◆ SOURCE EXTRACT
-*-
Ottobre può essere considerato il mese che più di tutti incarna lo spirito dei Piccoli Brividi e, quest’anno, ancora di più. R.L. Stine, autore dell’iconica collana, sarà infatti ospite in Italia in quel di Lucca Comics 2024.
Dal punto di vista editoriale, Mondadori ha portato ben quattro opere inedite dell’autore, fra cui i primi due capitoli della nuova sotto-collana di Piccoli Brividi: “La Casa del Terrore”.
In questo articolo prendiamo in esame il primo: “Il libro più spaventoso di sempre”.
COPERTINA
Le copertine de “La casa del Terrore” sono realizzate dall’inglese Robert Ball.
Lo stile di disegno riprende il sapore cartoonesco del predecessore, Brandon Dorman, associandovi però una colorazione marcatamente pop che, di volta in volta, pone l’accento sull’entità che si trova al centro della vicenda. Il risultato è un artwork d’impatto che porta perfettamente avanti il sapore spooky della collana.
TRAMA
Billy e sua sorella Betty si trovano costretti a passare un periodo dallo zio, Wendell, mentre i genitori sono occupati in un viaggio di lavoro. L’uomo, famoso collezionista di libri rari, abita in una casa isolata nei pressi della Foresta Imprevedibile, che si dice essere popolata da strane creature.
I due fratelli non avranno nemmeno i tempo di acclimatarsi, infatti lo zio li trascinerà alla ricerca del ladro che ha rubato il libro più prezioso della sua collezione, che si dice essere “il libro più spaventoso di sempre”. Inutile a dirsi, la ricerca porterà Billy, Betty e Wendell proprio attraverso la Foresta Imprevedibile.
Eppure, non tutto è quello che sembra…
RECENSIONE
“Il libro più spaventoso di sempre” si discosta per alcuni punti dai topoi della classica storia di Piccoli Brividi, mentre per altre scelte ricalca a pieno altri romanzi della collana.
-*-
◆ DIRECTION 1
Transcribe word for word only the span whose first line is the one with "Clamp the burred" and whose last line is the one with "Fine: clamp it"; both of those lines belong to it.

◆ RAW DATA
-*-
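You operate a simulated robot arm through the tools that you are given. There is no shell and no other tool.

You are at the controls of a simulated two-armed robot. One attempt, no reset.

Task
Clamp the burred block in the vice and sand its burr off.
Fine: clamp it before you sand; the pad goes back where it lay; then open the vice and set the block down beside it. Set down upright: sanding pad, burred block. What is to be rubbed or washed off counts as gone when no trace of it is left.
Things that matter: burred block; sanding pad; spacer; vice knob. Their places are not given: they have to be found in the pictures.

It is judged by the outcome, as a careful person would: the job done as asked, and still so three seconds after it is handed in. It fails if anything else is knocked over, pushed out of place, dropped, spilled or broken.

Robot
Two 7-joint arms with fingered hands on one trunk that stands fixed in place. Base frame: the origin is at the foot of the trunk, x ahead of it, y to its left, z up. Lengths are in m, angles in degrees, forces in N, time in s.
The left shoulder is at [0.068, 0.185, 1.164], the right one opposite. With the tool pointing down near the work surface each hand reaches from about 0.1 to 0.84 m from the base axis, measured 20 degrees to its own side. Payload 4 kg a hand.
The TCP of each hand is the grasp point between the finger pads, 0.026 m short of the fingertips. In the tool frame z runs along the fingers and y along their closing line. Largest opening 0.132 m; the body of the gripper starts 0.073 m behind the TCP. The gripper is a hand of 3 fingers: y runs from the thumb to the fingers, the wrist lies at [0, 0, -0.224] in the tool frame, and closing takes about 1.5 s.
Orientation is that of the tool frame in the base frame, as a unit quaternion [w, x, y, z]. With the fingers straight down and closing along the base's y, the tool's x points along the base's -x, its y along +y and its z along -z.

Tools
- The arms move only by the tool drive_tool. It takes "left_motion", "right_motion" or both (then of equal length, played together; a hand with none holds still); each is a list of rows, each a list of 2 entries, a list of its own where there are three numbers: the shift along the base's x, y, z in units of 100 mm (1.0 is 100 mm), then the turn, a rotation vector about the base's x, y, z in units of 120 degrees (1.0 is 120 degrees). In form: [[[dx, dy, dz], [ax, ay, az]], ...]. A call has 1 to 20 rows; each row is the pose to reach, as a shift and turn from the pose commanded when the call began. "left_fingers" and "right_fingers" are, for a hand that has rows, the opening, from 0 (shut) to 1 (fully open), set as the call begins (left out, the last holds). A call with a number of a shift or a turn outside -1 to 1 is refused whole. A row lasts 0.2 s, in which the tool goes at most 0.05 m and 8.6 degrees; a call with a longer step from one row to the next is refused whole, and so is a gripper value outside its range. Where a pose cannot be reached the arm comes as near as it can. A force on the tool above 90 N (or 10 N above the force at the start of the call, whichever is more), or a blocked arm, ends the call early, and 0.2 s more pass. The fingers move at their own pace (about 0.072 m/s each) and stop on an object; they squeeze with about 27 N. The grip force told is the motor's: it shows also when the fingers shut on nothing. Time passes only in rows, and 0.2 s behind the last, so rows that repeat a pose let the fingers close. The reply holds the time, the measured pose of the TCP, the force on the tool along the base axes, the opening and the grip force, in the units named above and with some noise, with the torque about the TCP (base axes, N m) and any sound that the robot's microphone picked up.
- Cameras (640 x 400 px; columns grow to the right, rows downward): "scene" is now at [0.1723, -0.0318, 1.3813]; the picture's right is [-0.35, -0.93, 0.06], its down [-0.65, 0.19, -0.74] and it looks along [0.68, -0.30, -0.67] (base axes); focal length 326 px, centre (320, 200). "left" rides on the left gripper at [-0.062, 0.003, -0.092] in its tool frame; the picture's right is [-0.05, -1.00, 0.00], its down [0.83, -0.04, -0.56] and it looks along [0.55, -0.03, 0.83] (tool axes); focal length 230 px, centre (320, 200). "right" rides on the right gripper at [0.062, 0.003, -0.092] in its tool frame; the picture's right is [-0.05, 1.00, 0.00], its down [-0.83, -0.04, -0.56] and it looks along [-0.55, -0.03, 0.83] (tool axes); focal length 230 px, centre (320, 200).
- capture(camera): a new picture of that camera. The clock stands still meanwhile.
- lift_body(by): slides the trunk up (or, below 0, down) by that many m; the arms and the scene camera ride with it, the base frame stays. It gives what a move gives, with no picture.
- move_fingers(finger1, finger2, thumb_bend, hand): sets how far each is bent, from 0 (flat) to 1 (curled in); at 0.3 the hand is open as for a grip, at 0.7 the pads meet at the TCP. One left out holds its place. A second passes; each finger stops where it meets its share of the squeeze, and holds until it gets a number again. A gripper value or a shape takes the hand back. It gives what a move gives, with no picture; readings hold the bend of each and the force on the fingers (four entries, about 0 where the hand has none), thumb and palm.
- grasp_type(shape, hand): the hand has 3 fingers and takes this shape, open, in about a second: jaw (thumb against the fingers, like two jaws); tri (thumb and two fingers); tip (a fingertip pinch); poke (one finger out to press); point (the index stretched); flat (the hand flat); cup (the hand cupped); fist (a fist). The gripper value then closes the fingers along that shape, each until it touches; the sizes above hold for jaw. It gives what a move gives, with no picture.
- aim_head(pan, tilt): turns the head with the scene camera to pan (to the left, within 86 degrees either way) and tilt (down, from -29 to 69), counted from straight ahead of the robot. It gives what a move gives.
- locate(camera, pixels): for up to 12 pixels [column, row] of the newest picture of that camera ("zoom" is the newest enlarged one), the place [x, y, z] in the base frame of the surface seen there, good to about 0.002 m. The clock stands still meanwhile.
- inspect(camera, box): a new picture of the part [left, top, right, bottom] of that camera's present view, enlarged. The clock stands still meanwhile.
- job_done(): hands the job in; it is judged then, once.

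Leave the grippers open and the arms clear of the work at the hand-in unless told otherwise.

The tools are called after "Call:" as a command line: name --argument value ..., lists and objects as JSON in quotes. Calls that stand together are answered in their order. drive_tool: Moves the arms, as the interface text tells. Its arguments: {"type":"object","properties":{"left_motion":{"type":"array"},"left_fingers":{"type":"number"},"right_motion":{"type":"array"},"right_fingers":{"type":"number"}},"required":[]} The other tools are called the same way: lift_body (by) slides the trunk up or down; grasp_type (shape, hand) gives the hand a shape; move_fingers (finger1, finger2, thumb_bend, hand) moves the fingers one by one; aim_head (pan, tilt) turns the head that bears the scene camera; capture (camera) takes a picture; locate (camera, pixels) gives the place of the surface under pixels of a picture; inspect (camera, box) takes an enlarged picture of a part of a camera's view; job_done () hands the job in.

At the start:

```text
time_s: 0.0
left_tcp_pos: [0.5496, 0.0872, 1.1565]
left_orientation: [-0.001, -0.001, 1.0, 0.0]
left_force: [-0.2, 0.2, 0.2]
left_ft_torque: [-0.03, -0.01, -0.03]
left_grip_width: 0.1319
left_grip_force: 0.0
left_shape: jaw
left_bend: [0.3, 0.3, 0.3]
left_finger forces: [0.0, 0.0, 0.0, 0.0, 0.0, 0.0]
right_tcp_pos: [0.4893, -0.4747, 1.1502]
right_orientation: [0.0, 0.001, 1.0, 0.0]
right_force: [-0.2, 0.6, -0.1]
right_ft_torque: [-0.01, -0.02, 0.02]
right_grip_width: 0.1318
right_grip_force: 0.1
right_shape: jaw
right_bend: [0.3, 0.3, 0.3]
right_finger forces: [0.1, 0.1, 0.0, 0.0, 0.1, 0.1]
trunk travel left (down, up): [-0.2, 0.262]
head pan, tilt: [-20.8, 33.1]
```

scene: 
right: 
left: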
-*-
◆ DIRECTION 2
Please continue the source extract.

◆ TASK ANSWER 1
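Clamp the burred block in the vice and sand its burr off.
Fine: clamp it before you sand; the pad goes back where it lay; then open the vice and set the block down beside it. Set down upright: sanding pad, burred block. What is to be rubbed or washed off counts as gone when no trace of it is left.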

◆ TASK ANSWER 2
Innanzitutto, il rapporto fra Billy e Betty. Se Stine ci ha abituato a rapporti conflittuali e di competizione fra fratelli, i due sono invece una coppia affiatata e, dall’inizio alla fine della storia, coesa nell’affrontare il mistero in cui si ritrovano coinvolti.
I capitoli, a differenza di tutti i Piccoli Brividi precedenti , non hanno un semplice numero a dividerli ma un’espressione che più ne racchiude il senso. Questa scelta, per quanto possa sembrare scontata, rende la lettura molto più avvincente, con la costante curiosità di capire la ragione dietro ai vari titoli. Stine, probabilmente, ha optato per questa nuova via in modo da calcare meno la mano sull’espediente che ha sempre utilizzato per tenere incollati alle pagine: i (finti) colpi di scena di fine capitolo. Per quanto, specialmente nella seconda metà, ci siano diversi piccoli cliffhanger, non assistiamo alla costante (e fastidiosa) presenza di colpi di scena che vengono smentiti all’inizio del capitolo successivo.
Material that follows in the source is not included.